DATA PROVIDED:

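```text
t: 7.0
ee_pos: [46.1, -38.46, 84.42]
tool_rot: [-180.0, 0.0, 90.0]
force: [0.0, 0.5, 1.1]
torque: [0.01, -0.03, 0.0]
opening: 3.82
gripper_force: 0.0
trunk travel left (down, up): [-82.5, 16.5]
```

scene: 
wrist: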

PASSAGE GIVEN:
November 10, 2016

Irving Resources Completes Initial Closing of Non-Brokered Private Placement

Not for distribution to United States newswire services or for dissemination in the United States.

Vancouver, British Columbia – (Marketwired – November 10, 2016) – Irving Resources Inc. (CSE:IRV) (“Irving” or the “Company”) is pleased to announce the completion of the initial closing of a non-brokered private placement raising gross proceeds of $5,316,395 by the issuance of 13,290,988 units (the “Units”) at a price of $0.40 per Unit (the “Private Placement”). Each Unit will be comprised of one common share of the Company and one-half of a share purchase warrant (the “Warrants”). Each whole Warrant will be exercisable for one common share of the Company at a price of $0.55 per share for a period of three years from the date of issue except that if, after the date which is six months following November 10, 2016, the daily high trading price of the Company’s common shares is $1.00 or higher for at least 20 consecutive trading days, the Company may give notice to the holders of the Warrants that the Warrants will expire if not exercised within 30 days of that notice. The applicable hold period expires on March 10, 2017.

The Company plans to use the net proceeds of the Private Placement to fund potential acquisitions of mineral properties in Japan and for general working capital purposes.

EXERCISE: I need the passage given continued from the place where it stops.

EXERCISE RESULT:
Early Warning Disclosure of Akiko Levinson

Akiko Levinson, of Vancouver, BC, a director and executive officer of the Company, purchased 400,000 Units in the Private Placement (the “Levinson Units”), thereby acquiring ownership of 400,000 common shares of the Company (the “Levinson Shares”) and Warrants to purchase 200,000 common shares of the Company (the “Levinson Warrants”), for a total purchase price of $160,000. The Levinson Shares represent approximately 1.32% of the current issued and outstanding common shares of the Company, and the Levinson Units represent approximately 1.96% of the Company’s issued and outstanding common shares, assuming the exercise in full of the Levinson Warrants.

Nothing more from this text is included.